Festival Music

Maxim Vengerov

Usher Hall, Edinburgh

Miranda Heggie

four stars

FOR A solo violin and piano recital, the Usher Hall may seem like a very large venue, and although perhaps to begin with Maxim Vengerov and Roustem Saitkoulov’s performance felt a touch remote, their virtuosity and magnetic stage presence coupled with their rich, lustrous sound swiftly captivated the audience.

Opening with Schubert’s Violin Sonata in A major D574, Vengerov’s sleek, supple sound filled the hall, and the "Duo" aspect of the sonata was very much evident, with Saitkoulov’s rippling piano playing driving the testing urgency of the scherzo movement. Vengerov’s expert artistry was further displayed with lush double stopping and almost microscopic ornamentation in Beethoven’s Sonata in C minor Op 30 No 2, with moments of dark foreboding being followed by a jubilant, almost ostentatious finale.

Maurice Ravel’s Violin Sonata in G Major saw the second half open with a wholly different mood, with Saitkoulov beautifully expressing Ravel’s deliciously blurry piano writing, giving a unique colour to Vengerov’s smooth, singing violin lines. The middle "blue" section of the sonata had a cheeky, yet persistent drive, ending on a slightly suggestive note, before the dogged precision of the final movement.

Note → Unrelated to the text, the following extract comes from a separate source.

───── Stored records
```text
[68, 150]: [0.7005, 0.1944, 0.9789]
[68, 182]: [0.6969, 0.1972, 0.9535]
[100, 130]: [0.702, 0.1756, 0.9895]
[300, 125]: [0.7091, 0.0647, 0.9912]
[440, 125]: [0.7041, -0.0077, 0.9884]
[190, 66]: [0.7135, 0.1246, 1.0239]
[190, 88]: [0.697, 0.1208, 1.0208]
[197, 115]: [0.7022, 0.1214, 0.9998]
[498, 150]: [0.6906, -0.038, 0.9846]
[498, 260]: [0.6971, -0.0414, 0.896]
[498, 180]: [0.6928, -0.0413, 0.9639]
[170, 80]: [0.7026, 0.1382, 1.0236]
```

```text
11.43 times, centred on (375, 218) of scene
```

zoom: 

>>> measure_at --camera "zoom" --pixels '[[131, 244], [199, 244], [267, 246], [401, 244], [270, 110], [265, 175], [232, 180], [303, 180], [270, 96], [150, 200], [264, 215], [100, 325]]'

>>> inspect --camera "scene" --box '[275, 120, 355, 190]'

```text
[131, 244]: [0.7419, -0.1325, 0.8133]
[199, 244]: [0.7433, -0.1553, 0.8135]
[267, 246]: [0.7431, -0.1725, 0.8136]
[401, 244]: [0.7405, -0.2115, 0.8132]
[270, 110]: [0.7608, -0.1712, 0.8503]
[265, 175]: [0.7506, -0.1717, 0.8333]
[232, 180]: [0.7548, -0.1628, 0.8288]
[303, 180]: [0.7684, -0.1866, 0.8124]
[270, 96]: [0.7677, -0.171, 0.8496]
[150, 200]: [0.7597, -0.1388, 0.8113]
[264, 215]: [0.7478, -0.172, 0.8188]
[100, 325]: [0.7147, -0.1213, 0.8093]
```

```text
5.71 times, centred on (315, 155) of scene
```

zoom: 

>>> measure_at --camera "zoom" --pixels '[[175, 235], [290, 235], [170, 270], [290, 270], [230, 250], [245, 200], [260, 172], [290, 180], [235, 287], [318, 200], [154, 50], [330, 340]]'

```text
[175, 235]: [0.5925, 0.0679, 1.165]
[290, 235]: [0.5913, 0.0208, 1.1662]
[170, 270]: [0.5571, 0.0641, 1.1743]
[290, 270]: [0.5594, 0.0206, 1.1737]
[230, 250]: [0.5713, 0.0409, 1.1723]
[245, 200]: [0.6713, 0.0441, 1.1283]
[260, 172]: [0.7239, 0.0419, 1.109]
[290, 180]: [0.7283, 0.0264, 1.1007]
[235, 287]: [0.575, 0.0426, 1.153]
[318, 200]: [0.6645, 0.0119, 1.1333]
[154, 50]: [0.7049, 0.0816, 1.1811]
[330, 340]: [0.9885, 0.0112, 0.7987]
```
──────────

A stunning performer, Vengerov displayed the full extent of his technical ability with Heinrich Wilhelm Ernst’s Polyphonic Etude No 6, The Last Rose of Summer, a set of variations on a traditional Irish melody. Despite being written for unaccompanied violin, the polyphony is very much present, and Vengerov brought out each voice simultaneously with pizzicatos paired against soaring solo melodies, and multiple stopping. Ending with Fritz Kreisler’s arrangement of Paganini’s I palpiti, based on an aria from Rossini’s Tancredi, Vengerov evoked the emotions of the aria with sublime tenderness and passion.